» Dataset section
* BEGIN *

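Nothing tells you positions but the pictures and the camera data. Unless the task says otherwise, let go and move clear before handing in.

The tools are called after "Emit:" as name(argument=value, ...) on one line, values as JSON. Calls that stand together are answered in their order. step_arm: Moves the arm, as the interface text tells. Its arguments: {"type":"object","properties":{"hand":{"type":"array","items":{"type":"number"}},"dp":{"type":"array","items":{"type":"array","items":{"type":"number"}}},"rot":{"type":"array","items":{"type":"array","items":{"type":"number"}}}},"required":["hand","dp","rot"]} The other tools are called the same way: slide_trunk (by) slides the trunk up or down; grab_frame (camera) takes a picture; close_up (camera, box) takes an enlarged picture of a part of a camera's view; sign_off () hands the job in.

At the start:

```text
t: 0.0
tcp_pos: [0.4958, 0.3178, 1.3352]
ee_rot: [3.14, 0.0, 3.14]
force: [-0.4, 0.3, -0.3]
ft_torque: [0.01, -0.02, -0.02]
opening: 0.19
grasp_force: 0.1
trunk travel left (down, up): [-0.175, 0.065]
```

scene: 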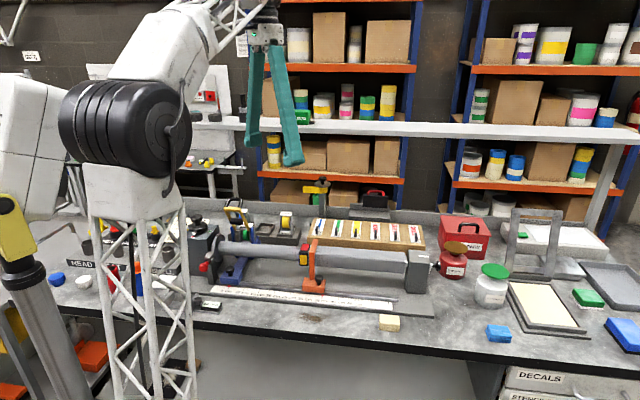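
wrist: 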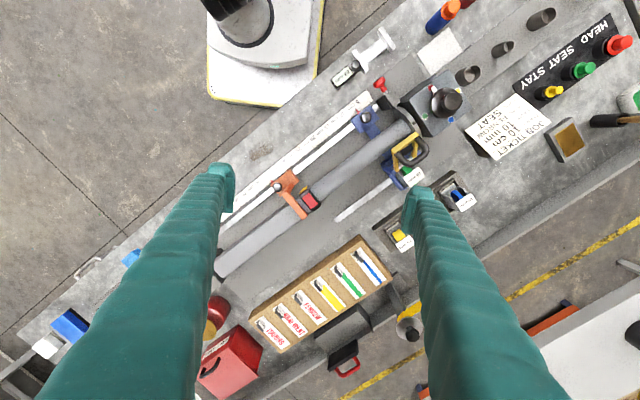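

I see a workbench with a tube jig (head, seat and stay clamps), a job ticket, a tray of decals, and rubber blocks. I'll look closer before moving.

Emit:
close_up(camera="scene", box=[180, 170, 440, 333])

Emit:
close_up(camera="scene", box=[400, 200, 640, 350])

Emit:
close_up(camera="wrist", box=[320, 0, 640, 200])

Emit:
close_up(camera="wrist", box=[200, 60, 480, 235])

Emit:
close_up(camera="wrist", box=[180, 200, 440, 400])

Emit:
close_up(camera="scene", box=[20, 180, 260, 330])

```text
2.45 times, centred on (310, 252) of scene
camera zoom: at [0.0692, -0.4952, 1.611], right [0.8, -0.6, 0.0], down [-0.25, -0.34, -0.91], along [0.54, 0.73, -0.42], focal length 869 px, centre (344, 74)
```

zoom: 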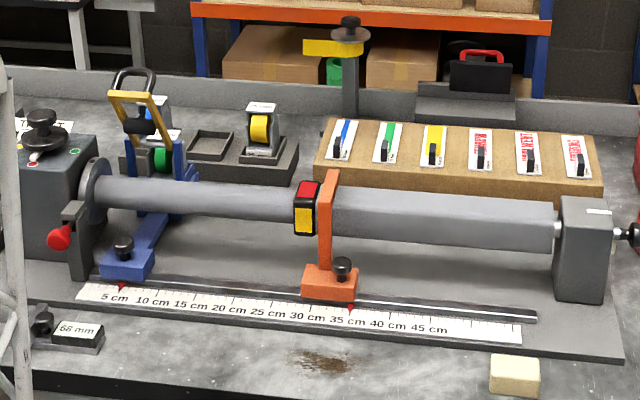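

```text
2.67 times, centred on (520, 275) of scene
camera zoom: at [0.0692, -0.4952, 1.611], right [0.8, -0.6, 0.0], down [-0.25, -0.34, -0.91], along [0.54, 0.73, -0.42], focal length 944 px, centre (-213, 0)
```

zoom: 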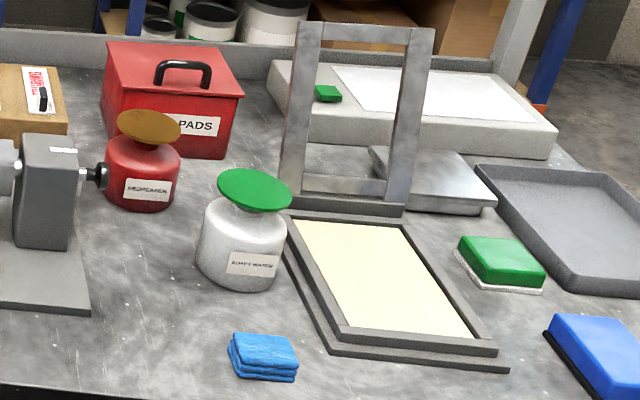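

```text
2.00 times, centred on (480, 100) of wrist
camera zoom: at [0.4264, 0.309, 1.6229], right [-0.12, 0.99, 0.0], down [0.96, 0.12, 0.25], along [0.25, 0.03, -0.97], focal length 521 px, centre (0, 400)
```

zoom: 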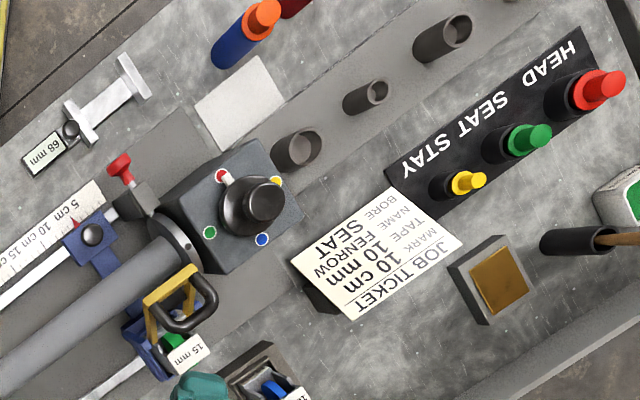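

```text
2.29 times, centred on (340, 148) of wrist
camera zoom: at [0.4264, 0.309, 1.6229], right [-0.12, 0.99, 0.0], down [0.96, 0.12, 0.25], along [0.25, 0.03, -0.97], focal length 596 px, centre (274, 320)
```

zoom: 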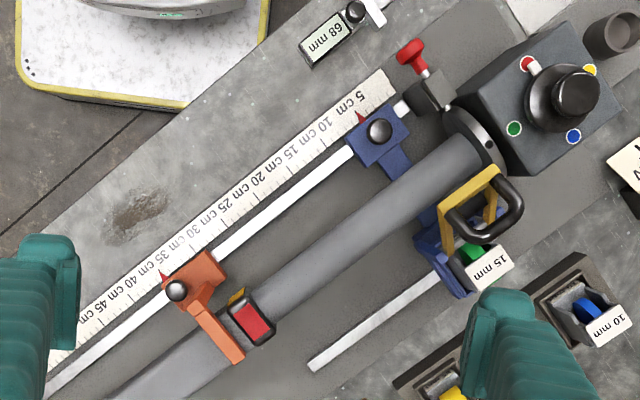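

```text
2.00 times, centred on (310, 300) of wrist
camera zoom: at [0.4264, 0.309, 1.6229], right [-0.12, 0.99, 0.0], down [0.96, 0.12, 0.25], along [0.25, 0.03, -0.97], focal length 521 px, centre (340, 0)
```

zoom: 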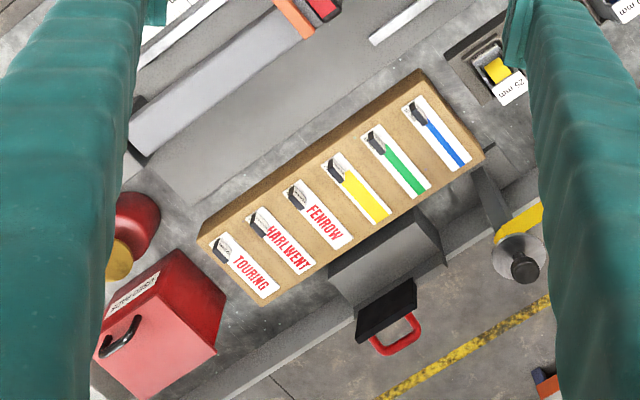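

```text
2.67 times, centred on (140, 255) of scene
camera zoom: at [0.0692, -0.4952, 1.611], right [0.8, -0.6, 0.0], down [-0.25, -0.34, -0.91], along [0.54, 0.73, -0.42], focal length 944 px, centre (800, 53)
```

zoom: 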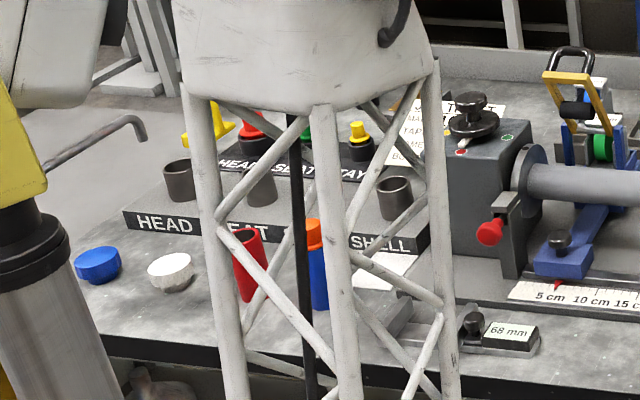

* END *

» The exercise
Give an exact reproduction of every line, leaving out any picture. Use JSON: a list with one string for each line that is not empty.

» Exercise response
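[
  "Nothing tells you positions but the pictures and the camera data. Unless the task says otherwise, let go and move clear before handing in.",
  "The tools are called after \"Emit:\" as name(argument=value, ...) on one line, values as JSON. Calls that stand together are answered in their order. step_arm: Moves the arm, as the interface text tells. Its arguments: {\"type\":\"object\",\"properties\":{\"hand\":{\"type\":\"array\",\"items\":{\"type\":\"number\"}},\"dp\":{\"type\":\"array\",\"items\":{\"type\":\"array\",\"items\":{\"type\":\"number\"}}},\"rot\":{\"type\":\"array\",\"items\":{\"type\":\"array\",\"items\":{\"type\":\"number\"}}}},\"required\":[\"hand\",\"dp\",\"rot\"]} The other tools are called the same way: slide_trunk (by) slides the trunk up or down; grab_frame (camera) takes a picture; close_up (camera, box) takes an enlarged picture of a part of a camera's view; sign_off () hands the job in.",
  "At the start:",
  "```text",
  "t: 0.0",
  "tcp_pos: [0.4958, 0.3178, 1.3352]",
  "ee_rot: [3.14, 0.0, 3.14]",
  "force: [-0.4, 0.3, -0.3]",
  "ft_torque: [0.01, -0.02, -0.02]",
  "opening: 0.19",
  "grasp_force: 0.1",
  "trunk travel left (down, up): [-0.175, 0.065]",
  "```",
  "scene: ",
  "wrist: ",
  "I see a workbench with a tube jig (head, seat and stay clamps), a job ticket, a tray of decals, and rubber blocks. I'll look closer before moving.",
  "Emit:",
  "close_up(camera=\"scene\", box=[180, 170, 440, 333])",
  "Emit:",
  "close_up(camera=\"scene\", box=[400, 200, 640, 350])",
  "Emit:",
  "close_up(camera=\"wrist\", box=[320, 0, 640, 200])",
  "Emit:",
  "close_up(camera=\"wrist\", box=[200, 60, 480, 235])",
  "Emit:",
  "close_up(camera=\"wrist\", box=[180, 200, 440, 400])",
  "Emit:",
  "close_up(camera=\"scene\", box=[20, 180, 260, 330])",
  "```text",
  "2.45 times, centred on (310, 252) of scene",
  "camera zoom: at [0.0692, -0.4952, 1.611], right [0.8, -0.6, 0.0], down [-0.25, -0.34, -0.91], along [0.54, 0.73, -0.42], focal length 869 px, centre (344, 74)",
  "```",
  "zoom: ",
  "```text",
  "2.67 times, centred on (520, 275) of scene",
  "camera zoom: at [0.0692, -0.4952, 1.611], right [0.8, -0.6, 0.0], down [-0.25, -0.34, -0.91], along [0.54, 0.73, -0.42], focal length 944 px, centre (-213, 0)",
  "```",
  "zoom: ",
  "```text",
  "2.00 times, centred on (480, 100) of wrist",
  "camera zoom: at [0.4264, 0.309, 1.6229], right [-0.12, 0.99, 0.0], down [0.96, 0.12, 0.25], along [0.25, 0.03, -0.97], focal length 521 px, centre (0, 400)",
  "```",
  "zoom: ",
  "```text",
  "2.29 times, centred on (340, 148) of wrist",
  "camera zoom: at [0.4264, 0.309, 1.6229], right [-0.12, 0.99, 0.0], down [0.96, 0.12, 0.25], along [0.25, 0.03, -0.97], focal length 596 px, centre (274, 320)",
  "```",
  "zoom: ",
  "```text",
  "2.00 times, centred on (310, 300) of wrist",
  "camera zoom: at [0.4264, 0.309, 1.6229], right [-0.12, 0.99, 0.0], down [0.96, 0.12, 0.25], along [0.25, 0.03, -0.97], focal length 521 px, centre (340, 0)",
  "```",
  "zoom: ",
  "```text",
  "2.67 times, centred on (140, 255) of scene",
  "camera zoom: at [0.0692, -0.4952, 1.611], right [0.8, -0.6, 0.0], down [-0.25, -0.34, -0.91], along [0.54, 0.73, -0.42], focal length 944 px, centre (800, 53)",
  "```",
  "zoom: "
]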